▶ _Dataset excerpt_:
......
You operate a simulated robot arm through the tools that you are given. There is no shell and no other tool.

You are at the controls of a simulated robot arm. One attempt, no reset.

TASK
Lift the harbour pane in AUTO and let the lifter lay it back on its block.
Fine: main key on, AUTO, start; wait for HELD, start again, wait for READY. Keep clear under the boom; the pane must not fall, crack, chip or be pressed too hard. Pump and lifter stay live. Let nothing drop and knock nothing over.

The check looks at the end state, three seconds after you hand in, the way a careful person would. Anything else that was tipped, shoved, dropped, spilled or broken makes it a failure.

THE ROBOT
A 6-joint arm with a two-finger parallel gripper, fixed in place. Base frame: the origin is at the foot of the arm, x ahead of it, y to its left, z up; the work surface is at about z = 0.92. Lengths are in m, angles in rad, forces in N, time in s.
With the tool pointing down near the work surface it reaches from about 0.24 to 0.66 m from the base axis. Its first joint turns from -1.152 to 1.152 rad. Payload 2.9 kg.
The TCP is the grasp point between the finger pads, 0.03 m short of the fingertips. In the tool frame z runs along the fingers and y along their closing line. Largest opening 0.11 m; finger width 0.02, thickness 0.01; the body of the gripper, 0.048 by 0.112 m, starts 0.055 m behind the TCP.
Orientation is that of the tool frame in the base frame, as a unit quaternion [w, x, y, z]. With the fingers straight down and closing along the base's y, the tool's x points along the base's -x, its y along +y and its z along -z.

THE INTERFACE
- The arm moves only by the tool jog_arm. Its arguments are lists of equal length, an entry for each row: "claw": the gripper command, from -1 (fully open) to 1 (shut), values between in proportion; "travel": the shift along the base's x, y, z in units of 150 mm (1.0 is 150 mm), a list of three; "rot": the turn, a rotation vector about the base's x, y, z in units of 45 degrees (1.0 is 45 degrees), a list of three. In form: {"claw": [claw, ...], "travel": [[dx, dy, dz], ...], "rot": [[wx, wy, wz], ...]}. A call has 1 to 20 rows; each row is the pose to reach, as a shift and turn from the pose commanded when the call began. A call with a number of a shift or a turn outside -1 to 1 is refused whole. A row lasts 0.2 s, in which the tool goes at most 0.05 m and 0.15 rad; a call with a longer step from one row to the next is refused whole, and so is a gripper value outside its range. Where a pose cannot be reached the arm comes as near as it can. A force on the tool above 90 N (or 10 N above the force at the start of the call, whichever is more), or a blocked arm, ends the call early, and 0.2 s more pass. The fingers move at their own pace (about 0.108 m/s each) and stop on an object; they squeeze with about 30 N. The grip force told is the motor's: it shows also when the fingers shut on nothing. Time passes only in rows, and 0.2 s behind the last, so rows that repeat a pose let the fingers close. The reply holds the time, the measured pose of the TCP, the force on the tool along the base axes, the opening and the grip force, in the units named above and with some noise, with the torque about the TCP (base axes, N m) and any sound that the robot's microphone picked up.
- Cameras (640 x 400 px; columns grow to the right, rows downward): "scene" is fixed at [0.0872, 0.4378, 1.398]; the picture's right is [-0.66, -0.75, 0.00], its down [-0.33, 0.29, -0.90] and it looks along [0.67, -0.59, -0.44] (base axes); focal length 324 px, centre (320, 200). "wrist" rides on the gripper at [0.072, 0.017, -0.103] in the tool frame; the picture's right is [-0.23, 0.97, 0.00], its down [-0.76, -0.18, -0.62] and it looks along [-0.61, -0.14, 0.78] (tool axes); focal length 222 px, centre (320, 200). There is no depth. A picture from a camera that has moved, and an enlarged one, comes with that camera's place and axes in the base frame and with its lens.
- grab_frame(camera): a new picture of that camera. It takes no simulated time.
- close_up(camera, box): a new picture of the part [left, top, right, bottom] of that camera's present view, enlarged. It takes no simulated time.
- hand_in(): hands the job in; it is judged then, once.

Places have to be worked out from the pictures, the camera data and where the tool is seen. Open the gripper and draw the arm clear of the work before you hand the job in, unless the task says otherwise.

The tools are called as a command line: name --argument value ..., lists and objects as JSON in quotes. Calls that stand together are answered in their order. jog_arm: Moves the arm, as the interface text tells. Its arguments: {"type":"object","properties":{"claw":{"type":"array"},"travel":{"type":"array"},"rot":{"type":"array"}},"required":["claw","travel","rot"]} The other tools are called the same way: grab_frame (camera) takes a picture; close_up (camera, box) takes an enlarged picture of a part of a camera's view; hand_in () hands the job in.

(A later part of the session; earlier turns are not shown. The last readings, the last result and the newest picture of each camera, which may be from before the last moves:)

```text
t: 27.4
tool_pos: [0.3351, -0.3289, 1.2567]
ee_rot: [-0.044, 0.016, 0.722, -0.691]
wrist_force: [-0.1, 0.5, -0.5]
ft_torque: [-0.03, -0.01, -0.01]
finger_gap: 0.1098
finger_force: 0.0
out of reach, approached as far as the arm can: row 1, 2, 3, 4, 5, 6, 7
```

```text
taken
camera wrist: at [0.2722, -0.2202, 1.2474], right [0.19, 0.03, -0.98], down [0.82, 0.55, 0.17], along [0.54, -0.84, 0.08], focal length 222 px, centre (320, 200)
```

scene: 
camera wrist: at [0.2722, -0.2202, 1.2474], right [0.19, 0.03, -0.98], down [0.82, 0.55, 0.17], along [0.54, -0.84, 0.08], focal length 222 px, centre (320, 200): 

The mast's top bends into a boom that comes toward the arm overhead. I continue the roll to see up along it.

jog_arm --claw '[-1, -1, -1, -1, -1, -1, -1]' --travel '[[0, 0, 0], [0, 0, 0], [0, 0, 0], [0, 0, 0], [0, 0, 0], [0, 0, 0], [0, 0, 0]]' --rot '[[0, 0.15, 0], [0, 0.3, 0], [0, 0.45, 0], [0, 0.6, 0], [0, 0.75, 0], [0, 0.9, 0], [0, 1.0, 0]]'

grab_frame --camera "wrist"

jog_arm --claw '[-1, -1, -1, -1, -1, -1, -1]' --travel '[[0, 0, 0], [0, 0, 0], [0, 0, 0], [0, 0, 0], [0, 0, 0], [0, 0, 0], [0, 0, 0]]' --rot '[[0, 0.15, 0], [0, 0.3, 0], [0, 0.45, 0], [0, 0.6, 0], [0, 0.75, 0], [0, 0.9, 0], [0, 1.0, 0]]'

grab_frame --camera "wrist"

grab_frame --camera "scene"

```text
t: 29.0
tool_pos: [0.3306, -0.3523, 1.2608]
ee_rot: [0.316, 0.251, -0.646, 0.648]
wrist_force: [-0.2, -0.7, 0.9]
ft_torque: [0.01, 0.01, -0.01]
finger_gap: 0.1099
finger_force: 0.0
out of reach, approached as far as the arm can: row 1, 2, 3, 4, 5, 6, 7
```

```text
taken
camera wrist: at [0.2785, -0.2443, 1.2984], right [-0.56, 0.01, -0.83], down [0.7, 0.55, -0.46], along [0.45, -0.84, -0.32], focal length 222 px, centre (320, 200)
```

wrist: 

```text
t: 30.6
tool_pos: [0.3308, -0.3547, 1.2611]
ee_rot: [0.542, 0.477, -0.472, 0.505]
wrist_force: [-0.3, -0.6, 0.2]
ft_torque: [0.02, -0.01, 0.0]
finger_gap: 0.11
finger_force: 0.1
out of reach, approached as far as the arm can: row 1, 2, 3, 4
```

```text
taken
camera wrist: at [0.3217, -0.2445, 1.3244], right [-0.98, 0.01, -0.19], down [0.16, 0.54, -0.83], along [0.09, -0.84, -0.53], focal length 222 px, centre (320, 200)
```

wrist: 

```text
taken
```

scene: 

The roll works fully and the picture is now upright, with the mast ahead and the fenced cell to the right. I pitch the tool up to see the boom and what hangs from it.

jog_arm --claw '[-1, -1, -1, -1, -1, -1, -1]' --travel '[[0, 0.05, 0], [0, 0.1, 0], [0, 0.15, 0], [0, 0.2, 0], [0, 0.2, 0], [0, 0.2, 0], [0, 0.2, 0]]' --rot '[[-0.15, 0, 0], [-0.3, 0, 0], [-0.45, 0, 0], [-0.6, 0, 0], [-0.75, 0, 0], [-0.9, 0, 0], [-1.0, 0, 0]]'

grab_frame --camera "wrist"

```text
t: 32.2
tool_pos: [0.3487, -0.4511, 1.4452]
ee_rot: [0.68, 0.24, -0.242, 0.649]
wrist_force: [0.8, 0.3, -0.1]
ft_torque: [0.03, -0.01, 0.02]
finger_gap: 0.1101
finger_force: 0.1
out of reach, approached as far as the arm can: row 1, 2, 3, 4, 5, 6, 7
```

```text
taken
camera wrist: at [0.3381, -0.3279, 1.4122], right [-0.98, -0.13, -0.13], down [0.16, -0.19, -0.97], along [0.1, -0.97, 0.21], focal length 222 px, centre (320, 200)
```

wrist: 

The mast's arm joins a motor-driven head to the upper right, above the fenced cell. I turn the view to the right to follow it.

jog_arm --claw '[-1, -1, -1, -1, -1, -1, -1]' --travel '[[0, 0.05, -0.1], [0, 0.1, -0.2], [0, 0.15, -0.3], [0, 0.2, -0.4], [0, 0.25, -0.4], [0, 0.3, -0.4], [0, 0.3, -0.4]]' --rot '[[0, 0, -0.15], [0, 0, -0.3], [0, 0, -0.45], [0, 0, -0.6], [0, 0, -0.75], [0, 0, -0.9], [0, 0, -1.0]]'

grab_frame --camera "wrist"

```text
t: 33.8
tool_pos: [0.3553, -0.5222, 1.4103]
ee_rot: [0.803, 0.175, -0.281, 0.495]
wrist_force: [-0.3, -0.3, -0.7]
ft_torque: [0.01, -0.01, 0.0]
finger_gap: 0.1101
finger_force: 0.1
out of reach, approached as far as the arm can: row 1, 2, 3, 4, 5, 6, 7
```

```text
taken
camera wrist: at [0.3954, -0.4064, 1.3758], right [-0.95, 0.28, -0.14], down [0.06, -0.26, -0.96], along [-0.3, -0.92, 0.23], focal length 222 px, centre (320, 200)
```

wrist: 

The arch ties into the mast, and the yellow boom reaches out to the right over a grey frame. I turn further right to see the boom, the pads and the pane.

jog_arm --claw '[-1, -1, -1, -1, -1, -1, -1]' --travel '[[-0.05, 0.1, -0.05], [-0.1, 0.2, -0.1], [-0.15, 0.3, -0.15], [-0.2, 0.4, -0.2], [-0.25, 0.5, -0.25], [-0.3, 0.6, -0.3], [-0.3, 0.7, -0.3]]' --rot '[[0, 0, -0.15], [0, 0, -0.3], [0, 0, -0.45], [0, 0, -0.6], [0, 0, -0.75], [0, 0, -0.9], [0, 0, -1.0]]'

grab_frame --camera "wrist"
......
Copy out every line of the data that includes "AUTO".

▶ _The answer_:
Lift the harbour pane in AUTO and let the lifter lay it back on its block.
Fine: main key on, AUTO, start; wait for HELD, start again, wait for READY. Keep clear under the boom; the pane must not fall, crack, chip or be pressed too hard. Pump and lifter stay live. Let nothing drop and knock nothing over.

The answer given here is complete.